* JOB
Reproduce all lines of the listing below in which the word "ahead" occurs.

· · · ·

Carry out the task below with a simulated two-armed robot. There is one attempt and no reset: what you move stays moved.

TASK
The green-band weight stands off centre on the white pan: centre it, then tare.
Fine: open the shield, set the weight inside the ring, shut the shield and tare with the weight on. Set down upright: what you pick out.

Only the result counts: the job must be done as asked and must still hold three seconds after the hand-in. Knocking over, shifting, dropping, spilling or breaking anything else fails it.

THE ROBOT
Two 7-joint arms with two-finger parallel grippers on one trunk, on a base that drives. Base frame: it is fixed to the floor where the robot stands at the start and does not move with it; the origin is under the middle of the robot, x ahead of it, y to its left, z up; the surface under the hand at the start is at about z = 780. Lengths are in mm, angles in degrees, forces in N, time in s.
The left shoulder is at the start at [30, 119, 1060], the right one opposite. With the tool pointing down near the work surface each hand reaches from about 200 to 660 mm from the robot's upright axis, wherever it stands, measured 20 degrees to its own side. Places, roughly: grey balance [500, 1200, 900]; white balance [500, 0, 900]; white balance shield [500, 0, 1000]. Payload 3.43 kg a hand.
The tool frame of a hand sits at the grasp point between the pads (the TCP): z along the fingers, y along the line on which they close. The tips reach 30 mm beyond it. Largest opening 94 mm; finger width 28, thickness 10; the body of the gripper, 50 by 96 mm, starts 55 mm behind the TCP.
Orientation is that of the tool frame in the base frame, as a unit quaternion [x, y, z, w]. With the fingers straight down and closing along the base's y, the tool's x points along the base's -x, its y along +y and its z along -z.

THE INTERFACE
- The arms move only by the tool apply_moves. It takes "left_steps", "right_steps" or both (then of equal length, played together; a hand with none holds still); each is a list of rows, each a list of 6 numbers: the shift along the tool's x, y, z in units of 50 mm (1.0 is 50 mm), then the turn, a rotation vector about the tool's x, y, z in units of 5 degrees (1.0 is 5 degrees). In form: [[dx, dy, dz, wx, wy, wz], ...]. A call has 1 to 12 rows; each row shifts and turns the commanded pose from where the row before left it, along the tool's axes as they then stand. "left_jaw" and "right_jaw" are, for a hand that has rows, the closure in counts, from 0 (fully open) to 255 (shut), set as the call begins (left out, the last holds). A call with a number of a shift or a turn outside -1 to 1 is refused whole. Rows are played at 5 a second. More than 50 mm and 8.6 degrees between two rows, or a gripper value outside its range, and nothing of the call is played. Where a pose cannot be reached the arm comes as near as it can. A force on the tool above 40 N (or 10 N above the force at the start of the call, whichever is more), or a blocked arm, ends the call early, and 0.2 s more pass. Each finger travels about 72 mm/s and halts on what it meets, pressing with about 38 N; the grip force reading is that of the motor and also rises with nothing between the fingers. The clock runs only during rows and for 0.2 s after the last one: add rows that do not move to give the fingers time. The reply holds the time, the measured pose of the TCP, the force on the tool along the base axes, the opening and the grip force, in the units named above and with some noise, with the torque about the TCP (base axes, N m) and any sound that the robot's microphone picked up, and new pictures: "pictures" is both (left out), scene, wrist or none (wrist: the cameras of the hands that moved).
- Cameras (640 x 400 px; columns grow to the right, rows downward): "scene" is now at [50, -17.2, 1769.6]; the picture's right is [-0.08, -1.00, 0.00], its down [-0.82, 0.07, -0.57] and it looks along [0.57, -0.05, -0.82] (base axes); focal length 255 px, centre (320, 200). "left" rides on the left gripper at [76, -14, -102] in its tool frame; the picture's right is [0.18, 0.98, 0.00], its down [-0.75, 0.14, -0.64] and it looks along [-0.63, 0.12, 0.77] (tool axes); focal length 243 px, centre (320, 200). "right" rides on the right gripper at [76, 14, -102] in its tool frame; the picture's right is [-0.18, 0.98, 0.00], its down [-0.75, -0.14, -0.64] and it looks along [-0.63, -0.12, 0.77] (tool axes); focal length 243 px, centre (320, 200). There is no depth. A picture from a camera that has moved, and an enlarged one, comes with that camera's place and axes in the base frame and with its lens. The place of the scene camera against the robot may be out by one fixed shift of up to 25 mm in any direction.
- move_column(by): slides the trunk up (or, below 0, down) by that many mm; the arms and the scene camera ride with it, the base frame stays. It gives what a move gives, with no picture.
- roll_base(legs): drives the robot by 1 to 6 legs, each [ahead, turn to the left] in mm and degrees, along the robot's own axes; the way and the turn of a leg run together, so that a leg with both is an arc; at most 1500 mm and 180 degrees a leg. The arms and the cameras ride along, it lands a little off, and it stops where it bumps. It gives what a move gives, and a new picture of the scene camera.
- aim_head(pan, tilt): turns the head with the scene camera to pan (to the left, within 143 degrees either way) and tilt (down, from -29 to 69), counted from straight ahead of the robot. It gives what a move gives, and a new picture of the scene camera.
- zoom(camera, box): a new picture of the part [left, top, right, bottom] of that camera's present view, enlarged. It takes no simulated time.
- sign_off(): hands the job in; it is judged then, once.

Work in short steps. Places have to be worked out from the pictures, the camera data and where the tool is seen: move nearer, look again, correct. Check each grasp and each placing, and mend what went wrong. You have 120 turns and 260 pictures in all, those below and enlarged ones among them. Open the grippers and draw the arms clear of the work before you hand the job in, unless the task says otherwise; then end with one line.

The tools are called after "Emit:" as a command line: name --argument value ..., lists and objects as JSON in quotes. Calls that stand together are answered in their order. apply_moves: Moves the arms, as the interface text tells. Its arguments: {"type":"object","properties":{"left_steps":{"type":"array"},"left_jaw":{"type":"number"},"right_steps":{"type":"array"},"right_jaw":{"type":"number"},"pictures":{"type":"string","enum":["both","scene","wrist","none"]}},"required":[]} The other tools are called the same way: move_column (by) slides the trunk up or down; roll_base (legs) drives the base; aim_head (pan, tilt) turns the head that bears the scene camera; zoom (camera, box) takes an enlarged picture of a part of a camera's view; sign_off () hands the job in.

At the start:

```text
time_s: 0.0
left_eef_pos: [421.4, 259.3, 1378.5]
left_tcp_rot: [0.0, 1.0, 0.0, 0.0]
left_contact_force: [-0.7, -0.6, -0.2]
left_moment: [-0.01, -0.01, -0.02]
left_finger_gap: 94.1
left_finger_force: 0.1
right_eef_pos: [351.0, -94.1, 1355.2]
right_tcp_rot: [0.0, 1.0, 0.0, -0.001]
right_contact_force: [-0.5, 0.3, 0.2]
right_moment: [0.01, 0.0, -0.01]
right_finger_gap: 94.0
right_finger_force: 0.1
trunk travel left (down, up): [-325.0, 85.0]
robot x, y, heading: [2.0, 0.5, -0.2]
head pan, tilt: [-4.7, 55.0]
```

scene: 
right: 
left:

· · · ·

* WORKED SOLUTION
Two 7-joint arms with two-finger parallel grippers on one trunk, on a base that drives. Base frame: it is fixed to the floor where the robot stands at the start and does not move with it; the origin is under the middle of the robot, x ahead of it, y to its left, z up; the surface under the hand at the start is at about z = 780. Lengths are in mm, angles in degrees, forces in N, time in s.
- roll_base(legs): drives the robot by 1 to 6 legs, each [ahead, turn to the left] in mm and degrees, along the robot's own axes; the way and the turn of a leg run together, so that a leg with both is an arc; at most 1500 mm and 180 degrees a leg. The arms and the cameras ride along, it lands a little off, and it stops where it bumps. It gives what a move gives, and a new picture of the scene camera.
- aim_head(pan, tilt): turns the head with the scene camera to pan (to the left, within 143 degrees either way) and tilt (down, from -29 to 69), counted from straight ahead of the robot. It gives what a move gives, and a new picture of the scene camera.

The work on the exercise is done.